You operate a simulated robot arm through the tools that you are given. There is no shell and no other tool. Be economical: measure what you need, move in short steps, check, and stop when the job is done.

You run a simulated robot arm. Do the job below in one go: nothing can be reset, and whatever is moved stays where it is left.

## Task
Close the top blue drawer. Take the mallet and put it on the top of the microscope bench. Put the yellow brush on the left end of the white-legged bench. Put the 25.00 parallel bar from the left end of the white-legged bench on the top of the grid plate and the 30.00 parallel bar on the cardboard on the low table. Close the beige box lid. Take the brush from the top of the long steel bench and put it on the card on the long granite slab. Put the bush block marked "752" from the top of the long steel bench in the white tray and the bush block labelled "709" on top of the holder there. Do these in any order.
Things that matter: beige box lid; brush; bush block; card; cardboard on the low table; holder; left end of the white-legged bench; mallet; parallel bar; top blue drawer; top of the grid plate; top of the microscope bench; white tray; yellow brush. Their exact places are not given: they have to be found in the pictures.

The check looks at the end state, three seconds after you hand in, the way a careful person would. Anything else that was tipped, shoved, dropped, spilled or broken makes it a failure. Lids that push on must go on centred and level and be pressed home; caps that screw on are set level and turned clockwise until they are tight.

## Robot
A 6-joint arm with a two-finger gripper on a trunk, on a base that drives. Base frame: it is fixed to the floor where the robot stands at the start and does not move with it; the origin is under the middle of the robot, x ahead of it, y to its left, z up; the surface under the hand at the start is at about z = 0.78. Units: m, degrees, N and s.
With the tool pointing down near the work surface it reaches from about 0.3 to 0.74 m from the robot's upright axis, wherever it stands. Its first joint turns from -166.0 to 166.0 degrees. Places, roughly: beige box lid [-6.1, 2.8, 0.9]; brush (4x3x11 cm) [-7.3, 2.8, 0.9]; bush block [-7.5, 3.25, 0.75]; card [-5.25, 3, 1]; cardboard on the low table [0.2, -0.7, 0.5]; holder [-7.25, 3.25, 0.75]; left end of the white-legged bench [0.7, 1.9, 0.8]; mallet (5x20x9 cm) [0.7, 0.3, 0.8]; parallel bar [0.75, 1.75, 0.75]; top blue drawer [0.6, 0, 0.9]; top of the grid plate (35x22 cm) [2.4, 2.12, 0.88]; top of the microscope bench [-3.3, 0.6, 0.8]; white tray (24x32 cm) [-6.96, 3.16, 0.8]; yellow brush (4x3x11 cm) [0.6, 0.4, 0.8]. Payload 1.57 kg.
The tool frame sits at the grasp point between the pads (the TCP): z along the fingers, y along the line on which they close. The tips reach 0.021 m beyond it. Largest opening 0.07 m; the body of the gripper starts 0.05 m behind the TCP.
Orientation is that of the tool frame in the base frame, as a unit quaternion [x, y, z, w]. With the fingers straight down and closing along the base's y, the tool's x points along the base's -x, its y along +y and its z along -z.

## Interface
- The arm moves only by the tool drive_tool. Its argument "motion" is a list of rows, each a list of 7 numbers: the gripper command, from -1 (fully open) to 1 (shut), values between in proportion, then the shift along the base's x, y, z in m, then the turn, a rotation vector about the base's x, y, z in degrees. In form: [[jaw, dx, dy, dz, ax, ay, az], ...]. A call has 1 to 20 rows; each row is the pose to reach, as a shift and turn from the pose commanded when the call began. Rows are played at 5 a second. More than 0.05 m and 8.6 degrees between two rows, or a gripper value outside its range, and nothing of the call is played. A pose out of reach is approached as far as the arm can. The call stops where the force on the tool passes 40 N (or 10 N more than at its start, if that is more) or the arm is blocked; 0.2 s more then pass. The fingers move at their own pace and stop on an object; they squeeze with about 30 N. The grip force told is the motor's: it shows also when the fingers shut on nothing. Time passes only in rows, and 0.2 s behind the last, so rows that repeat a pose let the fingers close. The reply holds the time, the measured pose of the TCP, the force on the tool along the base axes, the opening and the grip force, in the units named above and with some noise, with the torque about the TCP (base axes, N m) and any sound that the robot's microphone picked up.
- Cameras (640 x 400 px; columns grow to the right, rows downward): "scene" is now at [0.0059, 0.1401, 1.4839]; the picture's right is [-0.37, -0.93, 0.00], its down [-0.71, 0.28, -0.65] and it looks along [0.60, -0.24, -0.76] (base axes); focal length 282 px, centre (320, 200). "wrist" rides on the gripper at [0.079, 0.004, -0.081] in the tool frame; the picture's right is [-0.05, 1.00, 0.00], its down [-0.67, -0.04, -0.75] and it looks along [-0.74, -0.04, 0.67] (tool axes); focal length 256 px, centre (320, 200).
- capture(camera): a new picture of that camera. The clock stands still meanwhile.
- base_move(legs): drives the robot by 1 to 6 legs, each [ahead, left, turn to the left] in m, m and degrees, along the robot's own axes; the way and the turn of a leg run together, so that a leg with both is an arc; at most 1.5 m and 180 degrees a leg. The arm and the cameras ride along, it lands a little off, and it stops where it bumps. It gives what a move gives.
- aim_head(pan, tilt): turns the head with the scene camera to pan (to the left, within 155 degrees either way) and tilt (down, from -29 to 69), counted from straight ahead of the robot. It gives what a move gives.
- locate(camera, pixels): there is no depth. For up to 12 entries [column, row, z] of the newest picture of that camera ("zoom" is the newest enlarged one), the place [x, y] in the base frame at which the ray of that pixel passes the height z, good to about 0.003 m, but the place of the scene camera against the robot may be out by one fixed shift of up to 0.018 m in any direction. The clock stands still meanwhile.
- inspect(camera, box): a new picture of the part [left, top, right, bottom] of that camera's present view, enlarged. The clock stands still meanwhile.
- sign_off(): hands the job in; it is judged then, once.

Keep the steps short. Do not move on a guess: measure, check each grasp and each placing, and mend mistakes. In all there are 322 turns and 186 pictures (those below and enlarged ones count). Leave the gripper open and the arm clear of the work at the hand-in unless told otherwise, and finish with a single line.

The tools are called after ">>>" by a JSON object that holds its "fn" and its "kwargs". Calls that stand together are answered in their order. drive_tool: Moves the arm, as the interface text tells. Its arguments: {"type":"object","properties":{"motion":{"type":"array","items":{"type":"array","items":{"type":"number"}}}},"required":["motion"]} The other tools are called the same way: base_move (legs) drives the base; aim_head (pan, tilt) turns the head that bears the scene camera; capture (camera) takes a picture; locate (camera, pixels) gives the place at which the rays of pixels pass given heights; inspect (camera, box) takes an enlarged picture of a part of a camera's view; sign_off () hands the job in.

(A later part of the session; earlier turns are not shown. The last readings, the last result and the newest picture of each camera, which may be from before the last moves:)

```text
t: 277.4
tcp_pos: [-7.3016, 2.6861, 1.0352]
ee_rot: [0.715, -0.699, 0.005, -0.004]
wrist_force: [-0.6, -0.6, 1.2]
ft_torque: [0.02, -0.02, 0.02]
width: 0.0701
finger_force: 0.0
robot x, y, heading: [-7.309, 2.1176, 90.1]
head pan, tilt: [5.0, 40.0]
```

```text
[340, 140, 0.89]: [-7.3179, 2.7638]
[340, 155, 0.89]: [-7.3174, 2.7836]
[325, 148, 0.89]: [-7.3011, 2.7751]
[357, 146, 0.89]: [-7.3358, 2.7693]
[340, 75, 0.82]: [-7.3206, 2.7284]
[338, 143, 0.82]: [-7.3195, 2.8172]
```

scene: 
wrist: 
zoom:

------------------------------------------------------------------------

Exercise prompt:
Pull out the lines above in which the word "bench" appears.

Task answer:
Close the top blue drawer. Take the mallet and put it on the top of the microscope bench. Put the yellow brush on the left end of the white-legged bench. Put the 25.00 parallel bar from the left end of the white-legged bench on the top of the grid plate and the 30.00 parallel bar on the cardboard on the low table. Close the beige box lid. Take the brush from the top of the long steel bench and put it on the card on the long granite slab. Put the bush block marked "752" from the top of the long steel bench in the white tray and the bush block labelled "709" on top of the holder there. Do these in any order.
Things that matter: beige box lid; brush; bush block; card; cardboard on the low table; holder; left end of the white-legged bench; mallet; parallel bar; top blue drawer; top of the grid plate; top of the microscope bench; white tray; yellow brush. Their exact places are not given: they have to be found in the pictures.
With the tool pointing down near the work surface it reaches from about 0.3 to 0.74 m from the robot's upright axis, wherever it stands. Its first joint turns from -166.0 to 166.0 degrees. Places, roughly: beige box lid [-6.1, 2.8, 0.9]; brush (4x3x11 cm) [-7.3, 2.8, 0.9]; bush block [-7.5, 3.25, 0.75]; card [-5.25, 3, 1]; cardboard on the low table [0.2, -0.7, 0.5]; holder [-7.25, 3.25, 0.75]; left end of the white-legged bench [0.7, 1.9, 0.8]; mallet (5x20x9 cm) [0.7, 0.3, 0.8]; parallel bar [0.75, 1.75, 0.75]; top blue drawer [0.6, 0, 0.9]; top of the grid plate (35x22 cm) [2.4, 2.12, 0.88]; top of the microscope bench [-3.3, 0.6, 0.8]; white tray (24x32 cm) [-6.96, 3.16, 0.8]; yellow brush (4x3x11 cm) [0.6, 0.4, 0.8]. Payload 1.57 kg.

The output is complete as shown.